Continue the given passage that opens with "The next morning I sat".

◆ **Given passage**
● ● ● ● ●

The next morning I sat on that Kansas balcony just past dawn and thought about spring—the cruel aching of its becoming. The day before we had seen fields and fields of purple where later in the year, wheat will grow. At first I thought it was clover, but a little research let me know that it was a lowly little weed called henbit. The midwest has been lodged somewhere beneath my breastbone since birth, but I’ve rarely—if ever—seen it in the springtime, so the unexpectedness of that constant purple in my periphery gave me fresh eyes for everything.

My main quiet goal of the Missouri day was to see the house that used to be my grandparents’ and to go by their graves. In my eagerness to get there, I kept trying to turn off of US-35 too early and having to embarrassingly reverse course. Everything looked like Highway F to me, like the road that would take me home, but eventually, as always happens, the right road was the right road. We saw the lake, which had risen all the way to the top of the spillway, and then we walked up to the cemetery on a hill.

Car trouble sent us out of our way to St Louis and we eventually crossed the Mississippi at eleven pm near Alton, Illinois, north of the city. The river was only a yawning black expanse at that hour, but we wound along beside it for a while anyway. And there was good morning light the next day at our AirBnB in the heartland of Illinois for writing and for filming (though I found myself baffled by the sundial, for the time being.)

And then Chicago was a quick succession of glassy, shining Navy Pier, families of Hasidic Jews lining up to ride the ferris wheel, turning in a lost iphone found mysteriously on the ground, and then Lou Malnati’s for dinner. The next morning I bathed in a family friend’s apartment in her deep, square bathtub with water the psychedelic color of ancient minerals. Chicago runs its roots deep.

At midday we left and drove up to Madison where my insides turned all to mush. That year I lived there was hard and I was unhappy, but the place itself—the people and Dunn’s Marsh and even the strange traffic patterns to merge onto the beltline—were all kind to me, soft when I was not always able to be. This was my first time back since I moved away, and I missed my client Bonnie who died in spring of 2023. She was Madison to me—she was its parks, its newspapers, its hospitals, its markets, its lakes—and now she is gone. The city itself misses her, even in spring.

The next morning we left before eight and drove north, slowly, through country, to a two-day-a-week mechanic and lawnmower shop and along two lane roads where Amish buggies occasionally rattled past us, then up further north of that, where most of the signs advertised upcoming shops with the simple statement, “CHEESE.”

The Upper Peninsula reaching out over Lake Michigan was grey and open and quiet, as if it knew it was April, but wasn’t ready to talk about it just yet. Shunted backward in time and season, we wandered on a beach in the chill. I flew for a moment on a metal swingset that sang shrilly in the wind and followed two geese out across the sandbar. Spring had arrived on other shores, full of blooms and thawing laughter, but not here, not yet. The only thing that place could do was trust the earth in its turning. That night we stayed in a warm cabin with a Mennonite family down the way. The garbage man waved to me in the morning.

● ● ● ● ●

◆ **Data excerpt**

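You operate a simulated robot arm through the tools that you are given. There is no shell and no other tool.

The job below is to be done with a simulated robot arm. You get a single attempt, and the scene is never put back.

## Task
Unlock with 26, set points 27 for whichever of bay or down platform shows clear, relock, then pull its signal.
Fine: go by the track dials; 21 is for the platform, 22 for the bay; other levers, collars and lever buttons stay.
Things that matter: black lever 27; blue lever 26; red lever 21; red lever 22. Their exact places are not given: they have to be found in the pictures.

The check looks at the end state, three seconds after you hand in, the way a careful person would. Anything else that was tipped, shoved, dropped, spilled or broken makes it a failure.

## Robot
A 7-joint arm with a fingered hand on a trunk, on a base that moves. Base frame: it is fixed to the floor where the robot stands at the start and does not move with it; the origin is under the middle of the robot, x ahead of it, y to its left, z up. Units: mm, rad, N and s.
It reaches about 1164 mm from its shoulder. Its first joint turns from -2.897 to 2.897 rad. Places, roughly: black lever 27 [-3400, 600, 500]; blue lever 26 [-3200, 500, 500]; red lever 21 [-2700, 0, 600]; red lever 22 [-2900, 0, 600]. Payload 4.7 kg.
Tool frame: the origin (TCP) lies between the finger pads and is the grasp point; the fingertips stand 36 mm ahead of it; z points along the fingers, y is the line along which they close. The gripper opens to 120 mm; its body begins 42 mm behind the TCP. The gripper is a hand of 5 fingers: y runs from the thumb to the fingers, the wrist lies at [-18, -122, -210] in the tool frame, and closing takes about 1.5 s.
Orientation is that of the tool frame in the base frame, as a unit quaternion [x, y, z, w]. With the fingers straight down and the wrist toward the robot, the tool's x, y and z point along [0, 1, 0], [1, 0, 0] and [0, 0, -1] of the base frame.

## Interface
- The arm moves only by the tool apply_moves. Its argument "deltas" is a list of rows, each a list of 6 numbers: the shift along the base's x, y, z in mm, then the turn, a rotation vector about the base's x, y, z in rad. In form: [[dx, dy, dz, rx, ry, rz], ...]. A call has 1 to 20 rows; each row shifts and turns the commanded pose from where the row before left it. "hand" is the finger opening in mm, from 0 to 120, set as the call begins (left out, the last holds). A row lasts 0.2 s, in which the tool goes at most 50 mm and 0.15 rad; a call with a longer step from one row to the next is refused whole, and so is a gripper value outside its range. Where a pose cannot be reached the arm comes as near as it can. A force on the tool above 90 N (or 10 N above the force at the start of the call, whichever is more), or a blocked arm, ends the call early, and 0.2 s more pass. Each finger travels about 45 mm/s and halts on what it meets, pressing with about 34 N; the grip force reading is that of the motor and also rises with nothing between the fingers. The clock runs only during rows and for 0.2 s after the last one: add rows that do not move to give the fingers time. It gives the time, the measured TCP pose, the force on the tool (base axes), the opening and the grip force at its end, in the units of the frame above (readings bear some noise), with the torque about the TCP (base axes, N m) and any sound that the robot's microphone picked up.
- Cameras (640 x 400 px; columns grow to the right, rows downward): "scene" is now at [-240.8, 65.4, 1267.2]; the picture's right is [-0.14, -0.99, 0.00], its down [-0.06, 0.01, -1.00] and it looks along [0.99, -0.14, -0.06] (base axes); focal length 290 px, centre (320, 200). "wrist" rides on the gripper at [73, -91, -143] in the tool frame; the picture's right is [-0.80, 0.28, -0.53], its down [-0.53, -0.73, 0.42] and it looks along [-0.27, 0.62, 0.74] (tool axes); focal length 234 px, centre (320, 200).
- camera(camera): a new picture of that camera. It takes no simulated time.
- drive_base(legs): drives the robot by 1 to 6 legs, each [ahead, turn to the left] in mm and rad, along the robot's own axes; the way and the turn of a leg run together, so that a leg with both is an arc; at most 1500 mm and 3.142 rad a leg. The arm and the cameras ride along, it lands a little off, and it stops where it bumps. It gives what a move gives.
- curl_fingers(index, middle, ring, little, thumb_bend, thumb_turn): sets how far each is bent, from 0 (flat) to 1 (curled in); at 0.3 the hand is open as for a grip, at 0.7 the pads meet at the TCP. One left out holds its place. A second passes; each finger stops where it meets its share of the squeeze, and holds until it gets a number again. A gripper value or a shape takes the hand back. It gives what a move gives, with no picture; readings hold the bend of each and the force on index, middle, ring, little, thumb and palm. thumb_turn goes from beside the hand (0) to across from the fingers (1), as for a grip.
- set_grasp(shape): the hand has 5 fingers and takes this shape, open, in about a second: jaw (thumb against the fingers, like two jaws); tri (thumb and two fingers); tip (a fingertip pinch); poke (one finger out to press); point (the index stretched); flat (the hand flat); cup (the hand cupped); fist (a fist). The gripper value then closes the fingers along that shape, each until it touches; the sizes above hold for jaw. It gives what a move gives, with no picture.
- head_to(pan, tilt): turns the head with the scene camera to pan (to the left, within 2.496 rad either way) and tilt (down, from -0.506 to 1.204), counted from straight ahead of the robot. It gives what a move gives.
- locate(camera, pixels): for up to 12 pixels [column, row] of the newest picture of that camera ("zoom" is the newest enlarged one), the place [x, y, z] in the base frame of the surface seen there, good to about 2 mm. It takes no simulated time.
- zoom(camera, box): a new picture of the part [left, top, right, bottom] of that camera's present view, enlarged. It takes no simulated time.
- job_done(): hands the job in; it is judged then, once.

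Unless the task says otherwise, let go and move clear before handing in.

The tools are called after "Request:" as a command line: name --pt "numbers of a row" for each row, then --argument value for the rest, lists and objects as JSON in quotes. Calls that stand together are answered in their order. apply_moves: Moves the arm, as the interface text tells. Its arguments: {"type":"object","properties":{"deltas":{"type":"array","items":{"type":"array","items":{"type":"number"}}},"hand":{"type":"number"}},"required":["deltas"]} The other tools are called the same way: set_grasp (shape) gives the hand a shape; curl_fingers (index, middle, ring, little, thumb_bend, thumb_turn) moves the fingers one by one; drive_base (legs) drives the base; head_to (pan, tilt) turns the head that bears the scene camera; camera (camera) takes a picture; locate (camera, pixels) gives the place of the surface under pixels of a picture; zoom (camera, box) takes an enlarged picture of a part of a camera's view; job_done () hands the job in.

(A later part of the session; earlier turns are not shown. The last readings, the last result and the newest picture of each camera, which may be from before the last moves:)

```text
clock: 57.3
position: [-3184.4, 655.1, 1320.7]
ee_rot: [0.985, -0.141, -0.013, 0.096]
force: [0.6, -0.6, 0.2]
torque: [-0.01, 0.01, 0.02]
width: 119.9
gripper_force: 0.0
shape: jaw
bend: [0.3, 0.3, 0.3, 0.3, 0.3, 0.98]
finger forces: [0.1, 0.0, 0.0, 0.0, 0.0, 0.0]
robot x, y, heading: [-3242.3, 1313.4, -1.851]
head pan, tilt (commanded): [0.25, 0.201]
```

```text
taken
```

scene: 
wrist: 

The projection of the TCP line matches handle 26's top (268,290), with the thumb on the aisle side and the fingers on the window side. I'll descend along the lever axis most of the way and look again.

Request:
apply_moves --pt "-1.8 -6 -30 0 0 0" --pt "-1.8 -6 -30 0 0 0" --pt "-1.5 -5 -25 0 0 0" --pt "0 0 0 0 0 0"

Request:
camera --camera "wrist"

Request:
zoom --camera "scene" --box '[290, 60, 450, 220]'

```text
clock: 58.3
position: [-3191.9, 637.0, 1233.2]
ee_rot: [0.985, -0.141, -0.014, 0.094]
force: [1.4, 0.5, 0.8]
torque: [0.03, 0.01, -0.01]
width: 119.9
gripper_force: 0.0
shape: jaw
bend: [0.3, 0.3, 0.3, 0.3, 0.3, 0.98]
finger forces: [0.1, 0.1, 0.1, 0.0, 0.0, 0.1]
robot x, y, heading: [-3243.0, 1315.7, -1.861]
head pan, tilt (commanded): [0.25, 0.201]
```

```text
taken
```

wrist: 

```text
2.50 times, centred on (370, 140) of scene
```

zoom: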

● ● ● ● ●

◆ **Final answer**
Good Friday brought us to Detroit where my uncle’s tenant let us into his house and we loaded up my grandma’s big table from which I ate so many summer Sunday dinners growing up, and then I sat on the dining room floor and crumpled old Parade magazines to pack bubble glass into boxes. I wrote about Detroit here almost a decade ago and the city has sat up and stuck its chin out since I was there last. It’s dusted off its shoulders and smiled and you can feel it. I stayed in that evening, but Tze went into the city and made friends every which way—on parking decks and sidewalks and in restaurant kitchens. The next morning, Saturday, his friend and her husband walked us through the open air Eastern Market with its thick carpets of flowers laid out in plastic flats, waiting to be planted in earth.

At midday we drove down through the plains to Defiance, Ohio and Abby met us there to putter around a Goodwill. She and I looked for sparkling things, like shoes and dresses, and also for tops because I was running out of clothes. From there we headed straight on to my friend Laura’s family outside Cleveland, and when her six-year-old shrewdly asked me if this was our “first stop with kids” I realized that it sure enough was. So there were books to read aloud and treasure discovered in the backyard dirt pile to admire, because children bring spring in with them from the outdoors. 

And then came Easter Sunday morning, so we drove though idyllic green valleys, where the homes nodded politely to each other all interspersed with churches, to hear a sermon about John chapter twenty, when Mary doesn’t recognize her risen Lord until he speaks her name. He knows her, and through his knowing she knows him: “Rabboni!” she says. After cinnamon rolls and omelets and watching blonde children chase down plastic eggs we drove south through wavering, warming hills on roads nestled into their sides, and found the World’s Largest Cuckoo Clock in a very quiet Sunday town.

Our last night we stayed on Main Street in Charleston, West Virginia. At fifty thousand people, it’s the biggest city in an achingly mountainous and forested and impoverished state. The porches on those neighborhood blocks were full of people who glanced at us with quiet suspicion—girls still in their Easter dresses and boys lingering barefoot along the curbs and folks crouched on stoops and a big sign on a bedsheet that said, “Welcome Home, Old Man!”

On our last day, just south of Charleston, our route crossed New River Gorge again and again. It’s a huge, old seam in the earth’s crust that busted open so many eons ago and has managed, with time, to heal itself over with spit and sweat and gumption and growing things, into a great, green scar. As we wound down through the mountains of Virginia towards Greensboro, I thought of resurrection and again, of Christ stepping out of his tomb, and then, merely by speaking her name, calling Mary out of hers.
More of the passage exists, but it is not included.